INSTRUCTIONS TO FOLLOW: Collect every line below that contains the word "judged".

##### DATA EXTRACT #####

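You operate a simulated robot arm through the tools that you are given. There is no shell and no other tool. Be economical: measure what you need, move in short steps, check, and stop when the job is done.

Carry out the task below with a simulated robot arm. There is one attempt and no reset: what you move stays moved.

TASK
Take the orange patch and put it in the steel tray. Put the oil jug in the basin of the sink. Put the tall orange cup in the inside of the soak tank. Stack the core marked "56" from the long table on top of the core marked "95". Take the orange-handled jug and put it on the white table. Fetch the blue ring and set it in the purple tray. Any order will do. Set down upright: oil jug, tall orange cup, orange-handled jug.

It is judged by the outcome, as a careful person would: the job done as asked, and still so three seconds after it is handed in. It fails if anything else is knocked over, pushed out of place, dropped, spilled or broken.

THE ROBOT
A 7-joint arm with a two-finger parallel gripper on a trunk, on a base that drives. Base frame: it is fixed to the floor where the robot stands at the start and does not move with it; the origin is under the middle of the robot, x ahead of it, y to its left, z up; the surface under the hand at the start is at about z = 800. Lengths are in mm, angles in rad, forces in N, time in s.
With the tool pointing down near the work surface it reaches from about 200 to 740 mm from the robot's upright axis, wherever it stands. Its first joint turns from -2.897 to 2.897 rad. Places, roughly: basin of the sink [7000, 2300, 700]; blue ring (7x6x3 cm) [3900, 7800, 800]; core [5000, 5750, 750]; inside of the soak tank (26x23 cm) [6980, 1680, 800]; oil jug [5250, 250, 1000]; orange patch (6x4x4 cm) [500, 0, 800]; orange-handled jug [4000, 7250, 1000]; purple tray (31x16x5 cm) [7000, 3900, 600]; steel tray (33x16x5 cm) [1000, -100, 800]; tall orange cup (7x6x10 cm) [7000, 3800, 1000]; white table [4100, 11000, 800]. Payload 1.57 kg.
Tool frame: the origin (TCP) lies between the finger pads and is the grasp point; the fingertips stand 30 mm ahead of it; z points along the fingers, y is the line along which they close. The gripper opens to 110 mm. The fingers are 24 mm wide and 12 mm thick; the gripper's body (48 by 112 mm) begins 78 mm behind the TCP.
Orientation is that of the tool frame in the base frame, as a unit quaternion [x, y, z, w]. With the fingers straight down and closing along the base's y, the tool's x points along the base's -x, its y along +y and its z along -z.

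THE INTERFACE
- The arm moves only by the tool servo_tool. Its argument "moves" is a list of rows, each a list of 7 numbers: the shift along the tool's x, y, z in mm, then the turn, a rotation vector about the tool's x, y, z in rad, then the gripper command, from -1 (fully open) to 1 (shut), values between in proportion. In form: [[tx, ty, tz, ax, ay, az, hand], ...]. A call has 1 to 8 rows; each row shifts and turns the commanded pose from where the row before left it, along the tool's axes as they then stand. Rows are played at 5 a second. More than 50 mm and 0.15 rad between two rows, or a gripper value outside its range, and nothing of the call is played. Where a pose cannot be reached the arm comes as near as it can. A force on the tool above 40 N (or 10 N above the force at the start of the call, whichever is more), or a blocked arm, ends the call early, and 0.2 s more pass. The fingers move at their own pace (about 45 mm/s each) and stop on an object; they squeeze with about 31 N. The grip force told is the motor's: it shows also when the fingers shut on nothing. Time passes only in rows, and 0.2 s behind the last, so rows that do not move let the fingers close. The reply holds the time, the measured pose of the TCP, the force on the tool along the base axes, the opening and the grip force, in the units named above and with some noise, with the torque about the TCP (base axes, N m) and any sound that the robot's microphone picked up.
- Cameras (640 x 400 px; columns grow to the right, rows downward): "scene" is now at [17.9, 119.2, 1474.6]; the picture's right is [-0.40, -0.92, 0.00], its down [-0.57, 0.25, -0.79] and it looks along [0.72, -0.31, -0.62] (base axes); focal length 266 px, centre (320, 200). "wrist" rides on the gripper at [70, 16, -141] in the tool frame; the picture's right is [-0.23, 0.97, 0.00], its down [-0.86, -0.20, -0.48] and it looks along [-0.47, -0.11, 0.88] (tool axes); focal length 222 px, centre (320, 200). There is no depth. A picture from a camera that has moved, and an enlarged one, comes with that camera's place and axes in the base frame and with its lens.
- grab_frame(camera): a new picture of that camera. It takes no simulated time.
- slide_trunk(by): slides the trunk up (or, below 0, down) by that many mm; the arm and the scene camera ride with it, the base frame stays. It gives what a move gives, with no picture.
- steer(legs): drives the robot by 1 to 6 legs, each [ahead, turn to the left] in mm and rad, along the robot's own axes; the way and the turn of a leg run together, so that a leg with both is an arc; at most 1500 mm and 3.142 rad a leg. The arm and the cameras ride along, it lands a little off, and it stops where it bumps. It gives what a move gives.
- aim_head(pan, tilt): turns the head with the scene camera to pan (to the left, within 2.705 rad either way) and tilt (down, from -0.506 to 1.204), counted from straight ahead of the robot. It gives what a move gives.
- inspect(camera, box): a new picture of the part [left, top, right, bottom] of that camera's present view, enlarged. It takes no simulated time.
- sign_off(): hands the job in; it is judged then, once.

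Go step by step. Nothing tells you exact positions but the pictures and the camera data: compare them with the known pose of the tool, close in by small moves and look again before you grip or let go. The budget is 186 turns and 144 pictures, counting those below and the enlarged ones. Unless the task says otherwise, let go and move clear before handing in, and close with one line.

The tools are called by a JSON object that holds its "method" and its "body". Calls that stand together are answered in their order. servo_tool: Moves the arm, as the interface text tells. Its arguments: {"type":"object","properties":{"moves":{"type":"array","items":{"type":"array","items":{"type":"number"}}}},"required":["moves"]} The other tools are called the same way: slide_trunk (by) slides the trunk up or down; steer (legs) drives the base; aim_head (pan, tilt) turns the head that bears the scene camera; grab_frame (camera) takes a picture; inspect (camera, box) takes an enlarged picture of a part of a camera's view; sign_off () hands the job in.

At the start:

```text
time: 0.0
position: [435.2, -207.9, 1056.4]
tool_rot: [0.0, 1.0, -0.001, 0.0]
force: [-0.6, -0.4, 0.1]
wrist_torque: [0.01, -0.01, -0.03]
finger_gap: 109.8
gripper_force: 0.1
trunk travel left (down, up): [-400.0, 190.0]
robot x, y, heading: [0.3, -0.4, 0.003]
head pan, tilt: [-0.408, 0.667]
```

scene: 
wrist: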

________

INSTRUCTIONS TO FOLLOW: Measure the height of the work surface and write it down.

#####

TASK SOLUTION:
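It is judged by the outcome, as a careful person would: the job done as asked, and still so three seconds after it is handed in. It fails if anything else is knocked over, pushed out of place, dropped, spilled or broken.
- sign_off(): hands the job in; it is judged then, once.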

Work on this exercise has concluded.